A landscape of sound.
Imagine that the brain has many areas that react to a certain input. There is an area that mainly acts on sound, one that mainly acts on colors, one that mainly acts on how you feel (what Antonio Damasio calls 'the body state')
The important word here is 'mainly'. Because, there is extensive interconnection between those area's, there is an exchange of information to built your perception. Call it a landscape of neuronal activity, all over your brain, that couples and integrates all those inputs (external and the internal body state) and which leads to a particular state of 'perceiving' the world around you, sound, sights, emotional state, etc. A nice example, related to the total integration of sensory inputs to the perception of audio, is described by Floyd O'Toole, VP of Acoustical Engineering at Harman, in an article called Audio science in the service of Art. The article is quite long to download, but this excerpt makes this particular point.

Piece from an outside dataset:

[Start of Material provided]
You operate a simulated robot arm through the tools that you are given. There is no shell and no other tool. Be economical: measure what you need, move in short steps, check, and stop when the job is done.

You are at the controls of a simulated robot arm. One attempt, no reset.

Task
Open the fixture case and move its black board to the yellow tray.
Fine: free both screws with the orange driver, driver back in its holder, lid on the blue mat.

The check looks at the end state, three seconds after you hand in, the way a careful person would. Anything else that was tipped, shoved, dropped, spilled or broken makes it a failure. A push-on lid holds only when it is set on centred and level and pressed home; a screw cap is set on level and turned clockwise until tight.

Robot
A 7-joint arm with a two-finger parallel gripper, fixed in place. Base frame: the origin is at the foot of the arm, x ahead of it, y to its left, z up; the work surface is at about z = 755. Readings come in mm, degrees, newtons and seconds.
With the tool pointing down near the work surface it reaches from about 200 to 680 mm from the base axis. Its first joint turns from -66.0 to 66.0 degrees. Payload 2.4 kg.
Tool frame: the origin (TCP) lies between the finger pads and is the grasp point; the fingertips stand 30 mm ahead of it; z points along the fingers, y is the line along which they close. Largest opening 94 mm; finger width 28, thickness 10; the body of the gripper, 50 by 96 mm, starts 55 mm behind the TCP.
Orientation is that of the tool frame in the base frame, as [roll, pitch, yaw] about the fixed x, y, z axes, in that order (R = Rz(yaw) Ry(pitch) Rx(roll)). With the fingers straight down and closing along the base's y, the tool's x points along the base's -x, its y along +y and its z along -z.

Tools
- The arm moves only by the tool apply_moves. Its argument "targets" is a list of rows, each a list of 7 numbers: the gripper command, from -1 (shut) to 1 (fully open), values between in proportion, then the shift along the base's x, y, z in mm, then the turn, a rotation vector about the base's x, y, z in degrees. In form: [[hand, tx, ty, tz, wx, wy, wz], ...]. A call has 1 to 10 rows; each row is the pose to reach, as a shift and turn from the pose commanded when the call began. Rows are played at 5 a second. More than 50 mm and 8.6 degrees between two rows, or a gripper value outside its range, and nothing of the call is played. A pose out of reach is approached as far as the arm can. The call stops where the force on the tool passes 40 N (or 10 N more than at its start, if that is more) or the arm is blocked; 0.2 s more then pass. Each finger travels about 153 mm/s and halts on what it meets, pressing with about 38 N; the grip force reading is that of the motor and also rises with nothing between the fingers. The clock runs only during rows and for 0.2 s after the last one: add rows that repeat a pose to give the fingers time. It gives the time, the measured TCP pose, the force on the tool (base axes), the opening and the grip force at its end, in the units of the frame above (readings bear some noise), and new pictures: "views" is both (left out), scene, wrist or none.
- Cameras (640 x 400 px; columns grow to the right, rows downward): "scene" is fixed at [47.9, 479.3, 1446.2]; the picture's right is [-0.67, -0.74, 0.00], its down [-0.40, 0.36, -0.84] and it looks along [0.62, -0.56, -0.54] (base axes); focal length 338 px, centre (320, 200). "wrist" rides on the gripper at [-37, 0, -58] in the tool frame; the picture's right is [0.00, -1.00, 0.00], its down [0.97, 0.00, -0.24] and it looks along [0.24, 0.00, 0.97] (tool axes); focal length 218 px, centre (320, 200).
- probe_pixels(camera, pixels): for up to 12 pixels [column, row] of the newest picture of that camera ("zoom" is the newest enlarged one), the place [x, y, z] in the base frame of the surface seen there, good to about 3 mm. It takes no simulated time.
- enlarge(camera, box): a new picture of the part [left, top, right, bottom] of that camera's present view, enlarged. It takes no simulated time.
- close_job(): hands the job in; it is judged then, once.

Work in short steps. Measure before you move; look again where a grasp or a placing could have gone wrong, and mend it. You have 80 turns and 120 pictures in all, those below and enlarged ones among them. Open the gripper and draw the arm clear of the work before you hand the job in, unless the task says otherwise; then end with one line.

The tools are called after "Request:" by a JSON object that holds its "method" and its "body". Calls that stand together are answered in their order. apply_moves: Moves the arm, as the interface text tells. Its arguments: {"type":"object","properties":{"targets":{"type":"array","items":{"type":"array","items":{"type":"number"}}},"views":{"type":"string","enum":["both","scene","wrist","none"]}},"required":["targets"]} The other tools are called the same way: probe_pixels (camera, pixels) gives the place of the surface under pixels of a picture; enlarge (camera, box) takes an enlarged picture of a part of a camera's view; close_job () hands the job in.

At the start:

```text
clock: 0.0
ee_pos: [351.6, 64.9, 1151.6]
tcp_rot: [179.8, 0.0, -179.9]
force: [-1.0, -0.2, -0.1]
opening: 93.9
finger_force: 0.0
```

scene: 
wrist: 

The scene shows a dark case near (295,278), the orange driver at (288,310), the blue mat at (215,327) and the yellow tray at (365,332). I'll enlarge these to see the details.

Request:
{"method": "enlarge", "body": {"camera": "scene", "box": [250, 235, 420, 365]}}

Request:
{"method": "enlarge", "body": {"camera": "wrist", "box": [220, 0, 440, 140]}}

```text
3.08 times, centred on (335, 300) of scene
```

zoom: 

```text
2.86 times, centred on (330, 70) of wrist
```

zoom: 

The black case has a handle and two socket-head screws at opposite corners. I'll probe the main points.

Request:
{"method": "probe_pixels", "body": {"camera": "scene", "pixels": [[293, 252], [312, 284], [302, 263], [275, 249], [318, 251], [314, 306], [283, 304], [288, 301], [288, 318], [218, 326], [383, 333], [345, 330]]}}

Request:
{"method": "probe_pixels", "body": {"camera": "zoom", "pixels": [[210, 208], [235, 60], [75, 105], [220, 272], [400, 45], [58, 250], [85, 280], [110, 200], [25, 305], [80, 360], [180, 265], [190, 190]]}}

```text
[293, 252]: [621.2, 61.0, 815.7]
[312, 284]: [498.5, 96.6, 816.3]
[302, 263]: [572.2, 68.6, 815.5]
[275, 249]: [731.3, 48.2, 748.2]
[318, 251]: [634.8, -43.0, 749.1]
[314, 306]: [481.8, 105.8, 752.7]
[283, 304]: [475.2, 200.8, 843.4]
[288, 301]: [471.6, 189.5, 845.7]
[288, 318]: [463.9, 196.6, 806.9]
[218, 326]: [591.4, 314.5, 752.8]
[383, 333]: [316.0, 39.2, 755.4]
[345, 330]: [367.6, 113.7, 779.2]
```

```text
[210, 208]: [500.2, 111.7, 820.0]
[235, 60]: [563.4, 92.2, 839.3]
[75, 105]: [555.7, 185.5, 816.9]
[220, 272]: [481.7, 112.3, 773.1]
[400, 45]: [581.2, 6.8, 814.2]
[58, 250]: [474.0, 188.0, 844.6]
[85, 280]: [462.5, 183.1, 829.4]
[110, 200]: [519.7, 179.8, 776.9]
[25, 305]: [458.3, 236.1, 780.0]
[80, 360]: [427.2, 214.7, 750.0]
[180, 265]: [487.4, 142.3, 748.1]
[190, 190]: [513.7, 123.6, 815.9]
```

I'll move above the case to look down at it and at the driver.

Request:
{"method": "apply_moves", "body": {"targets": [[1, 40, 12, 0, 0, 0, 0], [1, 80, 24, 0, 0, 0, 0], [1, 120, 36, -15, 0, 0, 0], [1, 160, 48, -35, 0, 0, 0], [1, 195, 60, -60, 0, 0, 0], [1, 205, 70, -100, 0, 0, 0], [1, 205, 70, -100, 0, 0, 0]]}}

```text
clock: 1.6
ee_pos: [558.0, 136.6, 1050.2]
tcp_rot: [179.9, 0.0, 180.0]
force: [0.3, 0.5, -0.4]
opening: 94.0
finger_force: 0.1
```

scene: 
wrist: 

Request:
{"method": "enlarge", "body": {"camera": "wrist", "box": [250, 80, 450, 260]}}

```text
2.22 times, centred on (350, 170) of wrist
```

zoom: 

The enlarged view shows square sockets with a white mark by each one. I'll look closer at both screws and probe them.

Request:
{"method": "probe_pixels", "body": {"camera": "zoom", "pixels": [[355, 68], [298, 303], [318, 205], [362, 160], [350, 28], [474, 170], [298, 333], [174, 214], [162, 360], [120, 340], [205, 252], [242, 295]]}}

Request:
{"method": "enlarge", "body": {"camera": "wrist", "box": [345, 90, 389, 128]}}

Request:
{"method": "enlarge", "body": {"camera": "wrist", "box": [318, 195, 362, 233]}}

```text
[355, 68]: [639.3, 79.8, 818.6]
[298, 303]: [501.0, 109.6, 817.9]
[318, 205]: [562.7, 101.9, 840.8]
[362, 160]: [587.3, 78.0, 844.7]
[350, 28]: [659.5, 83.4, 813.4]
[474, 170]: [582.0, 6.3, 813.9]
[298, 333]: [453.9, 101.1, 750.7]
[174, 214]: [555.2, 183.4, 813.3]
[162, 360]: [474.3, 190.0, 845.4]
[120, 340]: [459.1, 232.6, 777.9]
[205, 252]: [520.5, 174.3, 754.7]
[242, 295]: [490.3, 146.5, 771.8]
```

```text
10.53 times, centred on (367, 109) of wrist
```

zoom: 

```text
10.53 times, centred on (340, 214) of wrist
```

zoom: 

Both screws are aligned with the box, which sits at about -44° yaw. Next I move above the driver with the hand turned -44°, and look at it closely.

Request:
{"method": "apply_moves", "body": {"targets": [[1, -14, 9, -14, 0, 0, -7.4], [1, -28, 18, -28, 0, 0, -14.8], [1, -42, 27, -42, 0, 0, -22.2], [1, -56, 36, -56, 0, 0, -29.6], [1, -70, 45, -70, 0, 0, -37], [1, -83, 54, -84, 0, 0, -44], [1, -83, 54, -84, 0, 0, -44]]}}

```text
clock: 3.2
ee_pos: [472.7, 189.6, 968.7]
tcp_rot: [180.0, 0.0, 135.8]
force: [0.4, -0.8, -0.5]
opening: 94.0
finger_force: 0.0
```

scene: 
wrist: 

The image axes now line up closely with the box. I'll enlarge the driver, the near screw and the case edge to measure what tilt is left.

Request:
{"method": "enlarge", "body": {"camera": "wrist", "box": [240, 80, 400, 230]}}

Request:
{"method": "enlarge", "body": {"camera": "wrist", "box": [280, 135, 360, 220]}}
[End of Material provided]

So, we are unknowingly building, revising, redoing that perception landscape while we go about our business. But the actual vibrations of those hairs in your inner ears are only ONE input of many others. That particular vibration information gets integrated in the total picture. But unavoidably, in that process, much of it is thrown away. The brain uses this, discards that.
Now, if you are trying to listen attentively to a particular sound, the 'gain' of the sound area is turned up and that of the other areas is turned down. You can be so immersed in listening that you hardly know what's going on around you. You can tune the attention of your brain. In fact, that gain can be turned up so high that you think your hear a sound that isn't there. You can create a certain landscape in your brain that is totally imaginary.
Just making it up
Lets taken an example from vision because vision experiences are much easier to discuss. Focus your attention on your mother's face. Got that? OK. Now, I assume your mother is not right there with you (if so, try your father's face). Do you realize what is going on? You 'see' something that isn't there, that is constructed by your brain from memories. A figment of your imagination if there ever was one.
Now, very likely you also have a particular emotional feeling, connected to your mother. You may remember a nice meal she cooked, or you remember her serious illness last year, or you feel guilty because you haven't called her lately. All constructs from your brain, created without physical perception inputs.
It's even worse. If indeed you remember that nice meal, you probably 'see' how she smiled at that occasion when you complimented her. Or, if you remember the sickness, you probably 'see' her as a sick person. If it was a serious sickness, chances are that you actually 'feel' bad. Not only does the brain create a perception all by itself, it also selectively 'shapes' that creation depending on which memory you happen to access and it influences your 'body state' to match the perception. When you imagine a bad situation, your body also starts to 'feel bad'.